|The Many Uses of a Baker's Rack|
I guess everyone doesn't need a baker's rack, but if you have a kitchen with a little extra wall space, or a porch, entry or dining room -- heck, even a bedroom -- a baker's rack can be quite handy. Matt loves it when I suggest a baker's rack. Why, you ask? Think about it: A baker's rack is used to store items and unlike many storage pieces, it doesn't weight much. See where I'm going with this? Well, enough about his convenience, let's talk about why a baker's rack is so necessary.

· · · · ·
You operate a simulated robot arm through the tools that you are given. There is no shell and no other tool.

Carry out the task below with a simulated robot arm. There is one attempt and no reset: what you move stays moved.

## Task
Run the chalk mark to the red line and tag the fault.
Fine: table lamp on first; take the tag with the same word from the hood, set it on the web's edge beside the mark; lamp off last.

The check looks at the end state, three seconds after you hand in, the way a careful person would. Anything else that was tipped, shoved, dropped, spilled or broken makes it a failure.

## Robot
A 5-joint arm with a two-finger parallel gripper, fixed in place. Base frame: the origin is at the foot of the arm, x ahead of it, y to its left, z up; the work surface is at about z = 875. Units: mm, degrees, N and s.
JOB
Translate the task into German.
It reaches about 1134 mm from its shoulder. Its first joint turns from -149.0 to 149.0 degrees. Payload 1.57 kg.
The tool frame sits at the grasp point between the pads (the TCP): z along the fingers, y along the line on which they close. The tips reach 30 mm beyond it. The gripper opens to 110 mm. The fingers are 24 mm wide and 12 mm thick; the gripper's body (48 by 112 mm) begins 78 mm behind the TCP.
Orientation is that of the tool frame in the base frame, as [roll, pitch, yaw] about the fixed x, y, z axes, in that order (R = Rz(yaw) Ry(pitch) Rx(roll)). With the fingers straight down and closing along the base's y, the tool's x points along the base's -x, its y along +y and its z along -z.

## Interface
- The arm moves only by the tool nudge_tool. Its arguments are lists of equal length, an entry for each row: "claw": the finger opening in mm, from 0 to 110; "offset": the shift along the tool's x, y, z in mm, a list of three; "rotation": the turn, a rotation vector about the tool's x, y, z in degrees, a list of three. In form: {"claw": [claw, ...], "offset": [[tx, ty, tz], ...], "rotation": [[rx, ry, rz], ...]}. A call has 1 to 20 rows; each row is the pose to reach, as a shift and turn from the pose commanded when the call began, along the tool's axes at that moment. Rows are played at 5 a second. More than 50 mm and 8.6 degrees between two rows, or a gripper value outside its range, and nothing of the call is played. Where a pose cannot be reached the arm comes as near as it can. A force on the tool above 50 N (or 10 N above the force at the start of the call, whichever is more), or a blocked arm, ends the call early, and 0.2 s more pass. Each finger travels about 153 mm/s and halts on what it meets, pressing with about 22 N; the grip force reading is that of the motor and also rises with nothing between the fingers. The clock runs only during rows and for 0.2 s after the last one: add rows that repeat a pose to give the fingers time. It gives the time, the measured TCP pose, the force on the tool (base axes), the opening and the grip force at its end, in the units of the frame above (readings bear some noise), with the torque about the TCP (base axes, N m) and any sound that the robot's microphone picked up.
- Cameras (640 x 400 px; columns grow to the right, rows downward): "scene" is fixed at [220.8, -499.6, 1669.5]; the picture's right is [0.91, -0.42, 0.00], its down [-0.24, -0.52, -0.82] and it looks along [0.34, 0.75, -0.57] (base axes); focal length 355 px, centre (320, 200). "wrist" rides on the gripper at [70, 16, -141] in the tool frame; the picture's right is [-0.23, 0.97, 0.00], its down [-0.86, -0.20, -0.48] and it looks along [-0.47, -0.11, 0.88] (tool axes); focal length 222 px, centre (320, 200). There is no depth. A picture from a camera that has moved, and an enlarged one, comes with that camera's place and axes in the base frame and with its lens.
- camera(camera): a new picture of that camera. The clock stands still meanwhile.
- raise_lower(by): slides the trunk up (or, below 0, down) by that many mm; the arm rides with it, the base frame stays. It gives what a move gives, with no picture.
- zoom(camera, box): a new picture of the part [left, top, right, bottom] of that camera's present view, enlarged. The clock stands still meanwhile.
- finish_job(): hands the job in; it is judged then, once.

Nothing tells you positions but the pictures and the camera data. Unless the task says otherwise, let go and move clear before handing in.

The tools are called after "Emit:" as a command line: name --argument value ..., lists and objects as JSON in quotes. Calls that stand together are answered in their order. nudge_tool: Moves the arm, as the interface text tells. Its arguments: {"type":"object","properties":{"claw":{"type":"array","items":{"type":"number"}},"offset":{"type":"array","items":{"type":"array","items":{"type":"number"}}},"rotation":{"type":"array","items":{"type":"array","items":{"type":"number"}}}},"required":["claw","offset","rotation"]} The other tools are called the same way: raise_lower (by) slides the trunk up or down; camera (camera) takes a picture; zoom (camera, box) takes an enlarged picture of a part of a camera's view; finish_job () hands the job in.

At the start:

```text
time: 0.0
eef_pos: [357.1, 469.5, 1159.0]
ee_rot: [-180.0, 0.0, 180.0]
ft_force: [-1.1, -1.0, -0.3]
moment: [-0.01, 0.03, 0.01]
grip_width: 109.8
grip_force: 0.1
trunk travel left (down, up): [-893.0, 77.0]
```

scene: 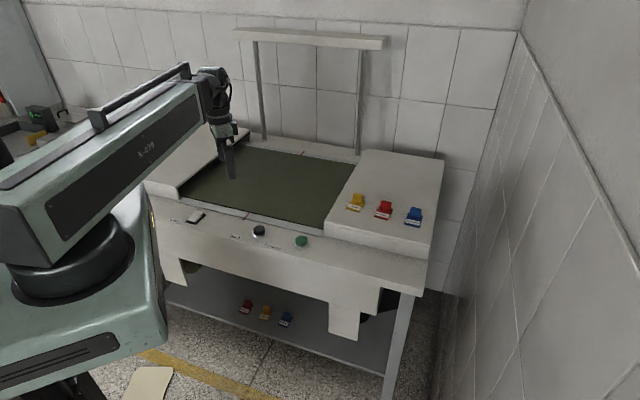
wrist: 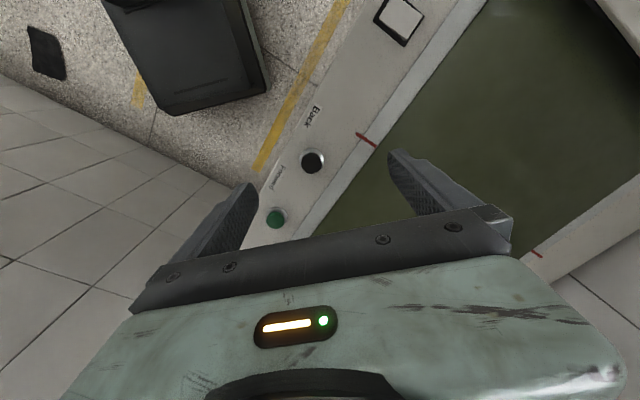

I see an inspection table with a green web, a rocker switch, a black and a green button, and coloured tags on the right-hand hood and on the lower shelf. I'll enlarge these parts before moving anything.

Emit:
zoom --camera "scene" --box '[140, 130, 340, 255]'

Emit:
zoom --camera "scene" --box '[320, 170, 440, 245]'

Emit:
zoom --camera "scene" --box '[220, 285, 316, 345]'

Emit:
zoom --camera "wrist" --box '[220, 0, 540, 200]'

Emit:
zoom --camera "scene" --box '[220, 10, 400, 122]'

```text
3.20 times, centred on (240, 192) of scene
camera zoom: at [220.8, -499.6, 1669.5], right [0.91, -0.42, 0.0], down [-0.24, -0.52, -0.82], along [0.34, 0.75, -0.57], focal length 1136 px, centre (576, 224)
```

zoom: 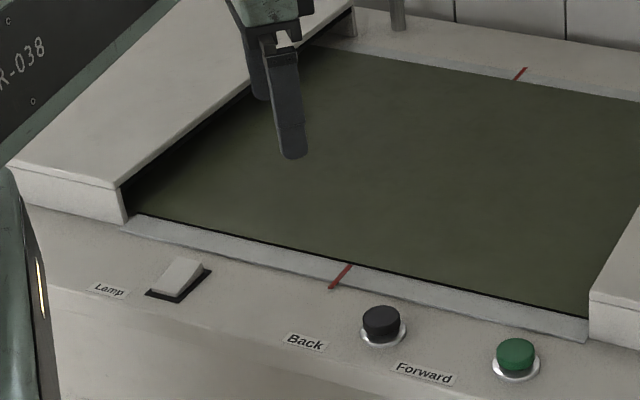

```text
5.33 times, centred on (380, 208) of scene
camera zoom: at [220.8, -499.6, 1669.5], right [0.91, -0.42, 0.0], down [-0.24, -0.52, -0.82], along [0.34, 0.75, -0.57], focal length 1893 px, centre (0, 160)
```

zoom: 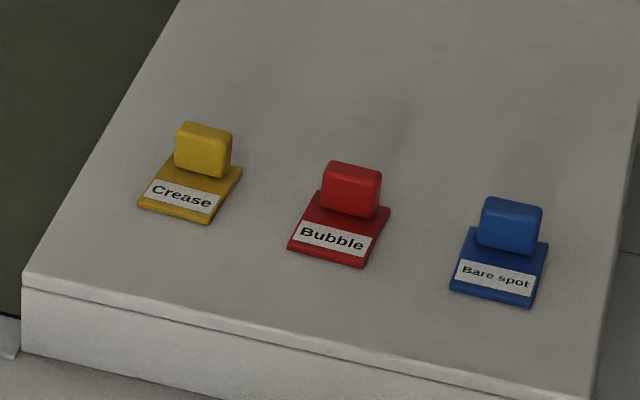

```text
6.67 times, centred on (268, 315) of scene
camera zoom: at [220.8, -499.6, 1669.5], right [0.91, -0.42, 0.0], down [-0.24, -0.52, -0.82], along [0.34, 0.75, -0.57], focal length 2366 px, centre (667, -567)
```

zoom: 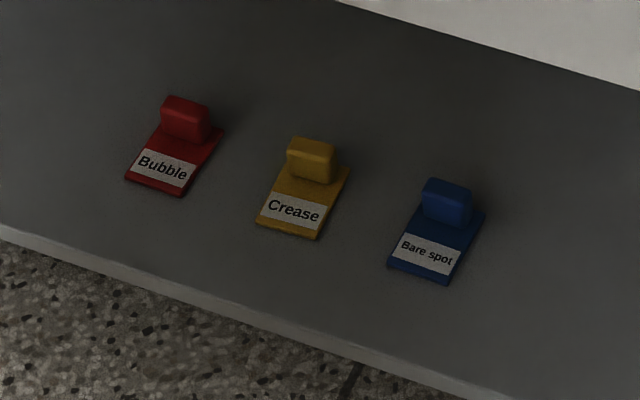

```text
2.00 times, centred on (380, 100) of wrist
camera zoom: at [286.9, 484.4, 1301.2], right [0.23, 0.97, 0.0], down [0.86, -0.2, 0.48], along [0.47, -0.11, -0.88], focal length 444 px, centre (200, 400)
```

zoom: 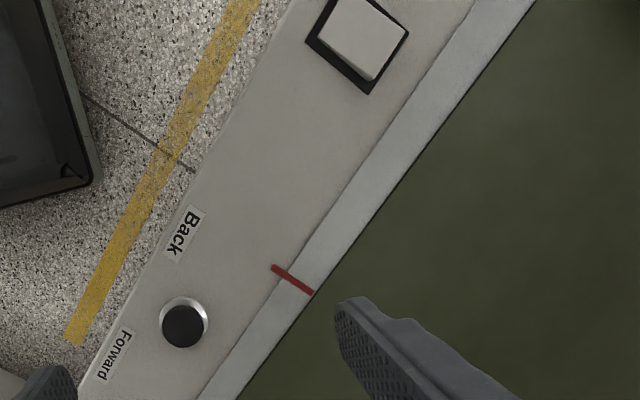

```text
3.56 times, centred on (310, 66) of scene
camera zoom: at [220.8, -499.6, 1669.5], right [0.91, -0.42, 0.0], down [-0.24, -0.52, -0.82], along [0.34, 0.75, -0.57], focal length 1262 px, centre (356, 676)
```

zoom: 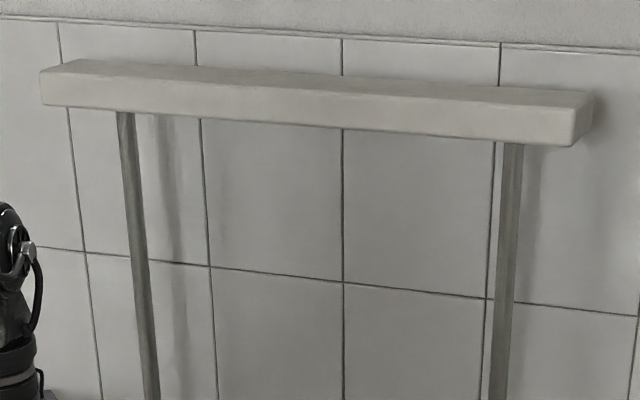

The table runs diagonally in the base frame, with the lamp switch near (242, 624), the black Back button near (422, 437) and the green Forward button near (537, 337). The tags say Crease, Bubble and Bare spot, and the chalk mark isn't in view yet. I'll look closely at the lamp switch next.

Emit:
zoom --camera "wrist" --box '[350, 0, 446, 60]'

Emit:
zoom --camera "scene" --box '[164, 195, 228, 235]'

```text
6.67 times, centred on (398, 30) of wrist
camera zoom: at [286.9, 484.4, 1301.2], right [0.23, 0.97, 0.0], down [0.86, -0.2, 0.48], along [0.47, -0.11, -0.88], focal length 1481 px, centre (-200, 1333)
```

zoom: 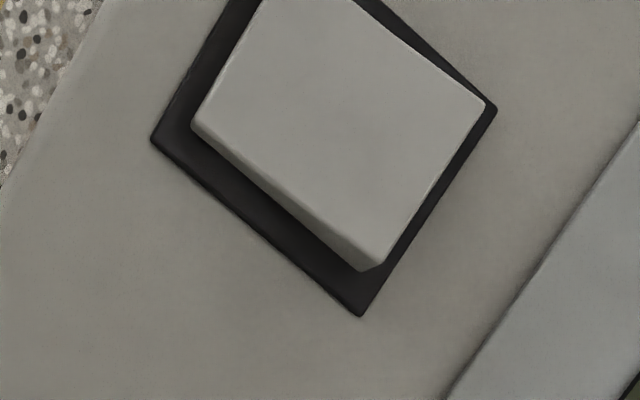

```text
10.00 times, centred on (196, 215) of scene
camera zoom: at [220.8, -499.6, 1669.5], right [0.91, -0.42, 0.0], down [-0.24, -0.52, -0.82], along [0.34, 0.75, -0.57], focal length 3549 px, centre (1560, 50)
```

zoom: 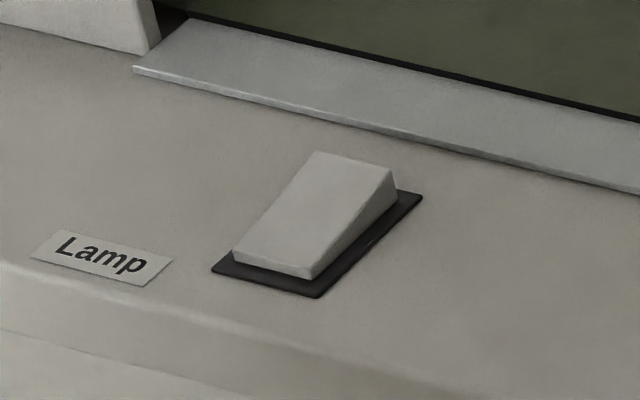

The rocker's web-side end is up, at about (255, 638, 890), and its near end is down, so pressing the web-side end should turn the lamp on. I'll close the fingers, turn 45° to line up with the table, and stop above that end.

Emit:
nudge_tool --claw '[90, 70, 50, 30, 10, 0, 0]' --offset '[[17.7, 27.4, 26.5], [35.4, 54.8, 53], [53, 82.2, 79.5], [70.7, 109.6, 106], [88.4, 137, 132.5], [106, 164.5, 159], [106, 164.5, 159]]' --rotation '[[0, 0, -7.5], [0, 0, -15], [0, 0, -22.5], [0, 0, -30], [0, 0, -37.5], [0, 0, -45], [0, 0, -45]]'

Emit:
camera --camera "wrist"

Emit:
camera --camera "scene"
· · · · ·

Let's start in the kitchen, which is the more obvious placement. The baker's rack is a great place for functional items as well as accessories. Large but attractive soup pots or roasting pans can look nice on the bottom shelves, along with baskets of placemats and rolled napkins for color.

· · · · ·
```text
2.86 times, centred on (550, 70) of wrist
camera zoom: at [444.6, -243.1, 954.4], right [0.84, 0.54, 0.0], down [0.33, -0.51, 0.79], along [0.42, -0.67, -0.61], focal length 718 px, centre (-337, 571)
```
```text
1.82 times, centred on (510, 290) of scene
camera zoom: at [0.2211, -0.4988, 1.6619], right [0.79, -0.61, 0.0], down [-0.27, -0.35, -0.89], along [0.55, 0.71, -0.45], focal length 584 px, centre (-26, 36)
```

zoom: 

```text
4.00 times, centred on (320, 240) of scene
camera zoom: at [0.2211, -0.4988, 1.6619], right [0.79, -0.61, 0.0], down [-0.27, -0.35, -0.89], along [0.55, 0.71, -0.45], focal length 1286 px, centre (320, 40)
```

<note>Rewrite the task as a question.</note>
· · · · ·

Some racks come with built-in wine racks so you can add the sculptural beauty of rich wine bottles to your display. This is also a good spot for cookbooks. I like to have mine out on display; at least when they are on display they’re being used for something! Of course, a few porcelain plates, a bouquet of flowers, even an apron hanging over the side adds interest and fun to a kitchen.
Now that you can see the possibilities in a kitchen -- storage for functional items as well as a great background for accessories -- lets "rack" our brains for ideas for other rooms in the home.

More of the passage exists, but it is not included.